Ohne die von den Umayyadenkalifen von Córdoba garantierte politische Einheit trat eine Reihe kleinerer Nachfolgestaaten auf den Plan, die wie in Ibn al-Thumnas Sizilien meist auf eine oder zwei Städte und ihre Gebiete konzentriert waren. Auf Arabisch heißt das Herrscherhaus eines solchen regionalen Fürstentums taʾifa – „Schar“ oder „Partei“ –, weshalb die Herrscher auch als „Taifakönige“ bezeichnet werden. Die Geschichte der Taifakönige in al-Andalus unmittelbar nach 1031 ist kompliziert, weil viele dieser Staaten äußerst kurzlebig waren und ihre Grenzen sich ständig verschoben. Eine detaillierte Geschichte sämtlicher Taifas ist für unser Thema nicht von Bedeutung.24 Aus dem anfänglichen Durcheinander kristallisierte sich eine Handvoll größerer, stabiler und einander misstrauisch beäugender muslimischer Königreiche heraus: im Süden Sevilla und Granada, im Westen Badajoz, im Osten Valencia, nicht zu reden von den Balearen vor der Küste; Saragossa im Nordosten grenzte an die christlichen Königreiche in den Ausläufern der Pyrenäen, Toledo stand im Zentrum des Ganzen (Karte 4).


Karte 4 Das mittelalterliche al-Andalus; nach: O. R. Constable (Hrsg.), Medieval Iberia: Readings from Muslim, Christian, and Jewish Sources, 2. Aufl. (Philadelphia: University of Pennsylvania Press 2012)

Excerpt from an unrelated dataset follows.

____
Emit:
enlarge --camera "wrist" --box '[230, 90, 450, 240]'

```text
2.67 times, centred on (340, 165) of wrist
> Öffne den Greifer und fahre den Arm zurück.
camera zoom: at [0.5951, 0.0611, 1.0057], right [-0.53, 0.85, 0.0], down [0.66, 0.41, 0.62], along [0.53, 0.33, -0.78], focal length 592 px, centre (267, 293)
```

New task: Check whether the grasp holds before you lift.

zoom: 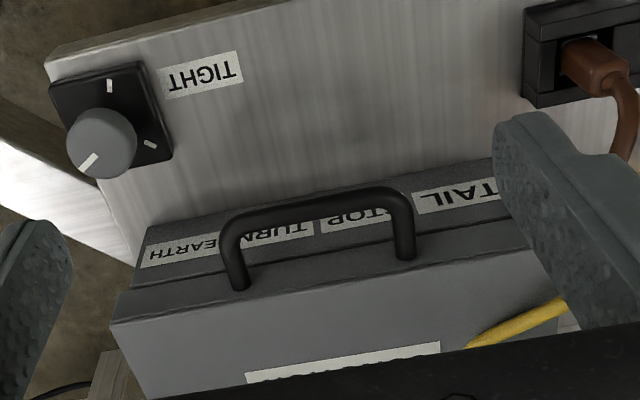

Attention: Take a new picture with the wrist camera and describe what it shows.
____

Eine derartig zersplitterte politische Landkarte mit all den daraus folgenden Konflikten war sicherlich nicht günstig für die Lebenserwartung der andalusischen Könige. Wie im Italien der Renaissance wirkte sie jedoch höchst förderlich auf die Kultur. Die Taifakönigreiche zogen einen unablässigen Strom von Dichtern, Musikern, Kunsthandwerkern, Philosophen, Theologen und Gelehrten an, da die rivalisierenden Herrscher um den Glanz wetteiferten, den die kulturelle Kreativität ihren Höfen verlieh. Der Theologe, Jurist, Philosoph und Schriftgelehrte Ibn Hazm aus Córdoba ist wohl der bekannteste Repräsentant der Hochkultur der Taifakönigreiche. Der legendär scharfzüngige, unverbrüchliche (wenn auch nostalgische) Loyalist der Umayyaden und große Gelehrte soll um die vierhundert Werke verfasst haben, von denen einige Dutzend überliefert sind; das berühmteste ist Das Halsband der Taube, eine lebhafte, raffinierte Abhandlung über die Kunst des Liebens, die in den letzten Tagen des umayyadischen al-Andalus entstand.25

Ein weiteres Beispiel für die wandernden Universalgelehrten, die in diesem Umfeld aufblüten – und das Desinteresse der kulturellen Elite gegenüber den drohenden Gefahren – ist Saʿid al-Andalusi.26 Der 1029 in Almería geborene Sohn einer prominenten Familie war Philologe, Historiker, Naturphilosoph und muslimischer Richter (Qadi). Sein Vater wurde später hochrangiger Regierungsbeamter in Córdoba, wo Saʿid zur Schule ging. Als Teenager bereiste er al-Andalus, um sich zu bilden, und ließ sich schließlich im „hohen Alter“ von siebzehn Jahren in Toledo nieder. Der dortige Lokalfürst hatte seinen Hof zum beliebten Ziel für Intellektuelle gemacht, etwa Juristen, Religionsgelehrte, Mathematiker, Astronomen, Geometer, Mediziner und Literaten. In Toledo schuf Saʿid Werke auf einer Reihe von Gebieten, beispielsweise Astronomie, Geschichte und vergleichende Religionswissenschaft.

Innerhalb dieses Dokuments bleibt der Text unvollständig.